What's your biggest challenge when it comes to family life? Send your questions and dilemmas to experienced life coach Joanne Mallon via this confidential form. Your name can be changed on request


Miranda writes:

I am a mother of two boys, aged 19 and 14, and a partner of their father. We all live in the same house. I would like to have a bit more of a relationship with my son, who I have found over the last year or two to be rather difficult. He is very competitive by nature and has very high aims. He is very similar to his father and they spend a lot of time cycling together every weekend, and every other evening training.

I worry that he has been pushing himself too much, and has had an asthmatic wheeze/cough that stopped him cycling for four months. Fortunately, he seems to be getting over this at the moment. He is racing at national level, and all that it entails. I do find him very rude at times, and very aggressive. We are working on this one and I have to talk to him like another adult to remind him how he is coming across.

My main issue is with his father who does not seem to have the same ideas about parenting, and likes to play the friend rather than do much of the parenting. We have been together over 20 years and I really wonder if it is time to go our own way. I seem to have become this cycling widow and find it rather lonely. We cannot seem to agree on anything and hardly do anything together.

I am considering going to see my brother in Australia for a visit. I don't think that my son would come with me, although I would like him to do that, but somehow feel that he would not go because of all the cycling events he may miss out on. Should I embrace this opportunity to go it alone?
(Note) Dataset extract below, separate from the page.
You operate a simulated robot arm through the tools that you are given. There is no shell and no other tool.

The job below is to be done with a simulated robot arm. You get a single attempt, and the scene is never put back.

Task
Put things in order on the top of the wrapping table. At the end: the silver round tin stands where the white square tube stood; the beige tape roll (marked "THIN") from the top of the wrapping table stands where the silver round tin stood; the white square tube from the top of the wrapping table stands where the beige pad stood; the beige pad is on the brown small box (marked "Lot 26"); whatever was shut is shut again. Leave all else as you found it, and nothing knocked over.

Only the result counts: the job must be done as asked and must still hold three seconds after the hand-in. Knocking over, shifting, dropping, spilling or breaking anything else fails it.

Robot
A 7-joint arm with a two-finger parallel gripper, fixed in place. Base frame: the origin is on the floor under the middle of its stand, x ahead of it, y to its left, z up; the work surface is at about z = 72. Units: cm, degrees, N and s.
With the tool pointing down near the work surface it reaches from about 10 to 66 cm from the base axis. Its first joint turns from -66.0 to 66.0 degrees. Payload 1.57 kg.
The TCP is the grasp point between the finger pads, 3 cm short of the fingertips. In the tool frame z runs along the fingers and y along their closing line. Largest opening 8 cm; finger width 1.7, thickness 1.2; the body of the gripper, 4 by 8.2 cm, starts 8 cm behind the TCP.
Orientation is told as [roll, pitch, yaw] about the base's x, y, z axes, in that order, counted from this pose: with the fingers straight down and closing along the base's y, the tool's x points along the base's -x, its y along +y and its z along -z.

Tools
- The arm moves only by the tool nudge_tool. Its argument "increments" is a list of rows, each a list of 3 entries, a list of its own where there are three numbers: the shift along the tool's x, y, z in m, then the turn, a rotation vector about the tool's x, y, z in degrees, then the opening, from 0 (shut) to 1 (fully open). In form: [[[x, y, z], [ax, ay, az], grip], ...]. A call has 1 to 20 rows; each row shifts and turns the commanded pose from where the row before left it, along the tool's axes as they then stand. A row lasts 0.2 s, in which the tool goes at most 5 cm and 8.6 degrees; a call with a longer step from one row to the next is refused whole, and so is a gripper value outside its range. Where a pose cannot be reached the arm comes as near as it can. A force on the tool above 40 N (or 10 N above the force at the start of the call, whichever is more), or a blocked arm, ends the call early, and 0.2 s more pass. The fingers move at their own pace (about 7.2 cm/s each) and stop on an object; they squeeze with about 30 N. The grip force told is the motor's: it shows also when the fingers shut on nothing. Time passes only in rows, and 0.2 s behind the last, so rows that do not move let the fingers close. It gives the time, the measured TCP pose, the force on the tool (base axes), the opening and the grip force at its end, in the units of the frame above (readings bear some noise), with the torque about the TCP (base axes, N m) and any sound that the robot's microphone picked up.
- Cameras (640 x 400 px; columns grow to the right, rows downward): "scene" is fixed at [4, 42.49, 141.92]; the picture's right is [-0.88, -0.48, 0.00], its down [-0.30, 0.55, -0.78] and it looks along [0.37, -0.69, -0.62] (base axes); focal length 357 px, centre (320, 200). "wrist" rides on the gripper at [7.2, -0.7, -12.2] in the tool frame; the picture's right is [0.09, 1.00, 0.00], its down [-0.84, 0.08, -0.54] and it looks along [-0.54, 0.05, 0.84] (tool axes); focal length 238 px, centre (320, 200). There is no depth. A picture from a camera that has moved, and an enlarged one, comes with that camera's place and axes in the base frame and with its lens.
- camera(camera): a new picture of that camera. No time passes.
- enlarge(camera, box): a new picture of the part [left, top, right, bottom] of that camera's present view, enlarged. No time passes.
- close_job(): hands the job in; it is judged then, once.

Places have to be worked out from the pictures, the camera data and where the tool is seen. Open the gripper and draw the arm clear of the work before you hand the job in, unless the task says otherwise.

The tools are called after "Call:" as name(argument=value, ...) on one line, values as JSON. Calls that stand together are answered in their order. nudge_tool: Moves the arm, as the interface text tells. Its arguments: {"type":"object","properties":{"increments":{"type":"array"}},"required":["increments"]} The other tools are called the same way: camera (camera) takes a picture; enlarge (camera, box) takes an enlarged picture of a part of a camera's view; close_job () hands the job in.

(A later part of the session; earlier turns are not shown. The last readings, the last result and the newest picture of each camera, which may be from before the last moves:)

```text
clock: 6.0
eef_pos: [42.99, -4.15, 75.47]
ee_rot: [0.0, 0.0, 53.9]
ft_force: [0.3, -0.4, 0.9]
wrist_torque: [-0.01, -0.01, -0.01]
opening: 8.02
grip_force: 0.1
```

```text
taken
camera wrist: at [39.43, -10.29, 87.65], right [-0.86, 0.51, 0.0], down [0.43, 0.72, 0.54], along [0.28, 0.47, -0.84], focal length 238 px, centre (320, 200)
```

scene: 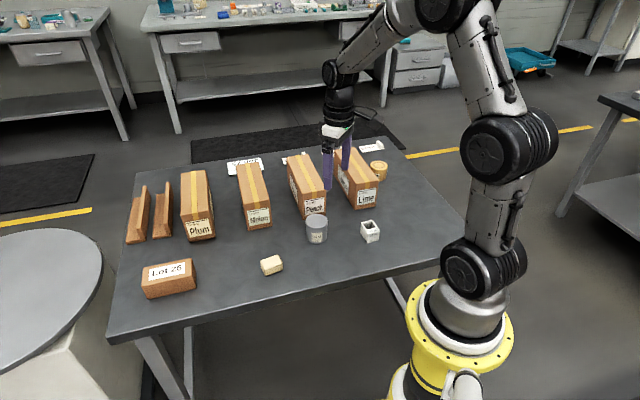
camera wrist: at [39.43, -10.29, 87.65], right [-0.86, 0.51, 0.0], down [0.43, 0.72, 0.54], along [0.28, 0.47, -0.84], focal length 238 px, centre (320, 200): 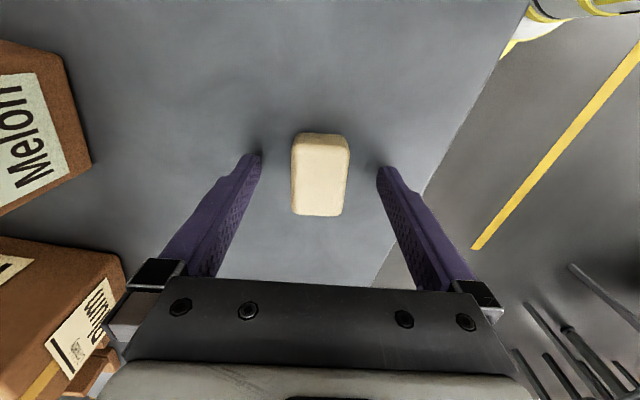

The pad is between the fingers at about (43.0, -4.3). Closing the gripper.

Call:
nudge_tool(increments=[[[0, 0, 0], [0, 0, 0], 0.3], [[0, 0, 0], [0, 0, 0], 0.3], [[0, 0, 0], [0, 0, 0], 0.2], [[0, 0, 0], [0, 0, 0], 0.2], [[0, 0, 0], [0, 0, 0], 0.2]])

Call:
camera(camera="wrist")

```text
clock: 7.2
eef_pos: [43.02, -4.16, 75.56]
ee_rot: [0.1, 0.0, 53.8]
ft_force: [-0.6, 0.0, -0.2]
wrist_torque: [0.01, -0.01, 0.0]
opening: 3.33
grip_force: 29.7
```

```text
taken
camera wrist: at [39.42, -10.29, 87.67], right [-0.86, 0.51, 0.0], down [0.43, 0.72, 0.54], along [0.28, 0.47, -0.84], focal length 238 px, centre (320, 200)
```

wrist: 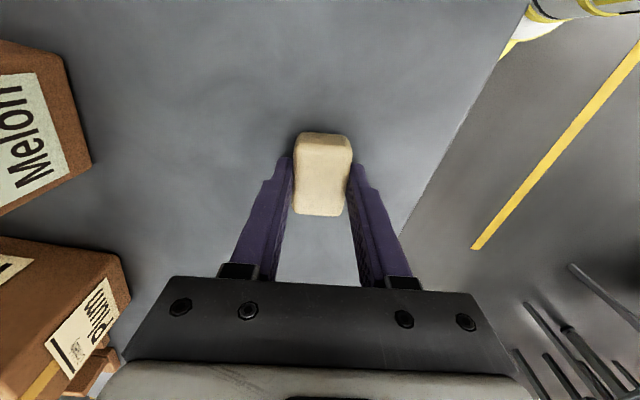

Here's the life coach's reply:

Dear Miranda

It's funny how men get so obsessed with cycling. I can understand your frustration, but when you think about all the things that a 19-year-old could be doing, cycling is probably a very good way of occupying his time.

I hear that you are concerned that the cycling is not good for his health. Nineteen-year-olds tend to think that they will live forever, so although technically he's responsible for his own health, it's natural that you're worried for him. But I think you have to let him make his own choices, even if they aren't the choices you would make.

Normally when a person wants to be more of a mate than a parent, it's not a good sign. Children benefit from the security and boundaries offered by parents. It's very different to their relationship with friends, and rightly so. But your son is not a little kid any more, and as he matures so will your relationship. There may also be an element of your partner reliving his own youth and literally trying to keep up with the kids. Or maybe he's just trying to forge an adult relationship with your son on his level.

You say you want a better relationship with your son – exactly what would that involve? What would be happening that's not happening now? What would you be doing differently? Think about it in concrete terms and it will be easier to achieve.

Many couples do find it tough as children get older and become more independent. There's more space for you and your partner's relationship, and this can highlight any cracks that are there. But I think it's important to look at your relationship with your husband and your relationship with your son separately.

Do I think you should take the trip to Australia? Absolutely yes. But don't see it as a big flounce off from your family. See it as a way to have fun on your own terms and some space to think about where your life is going next.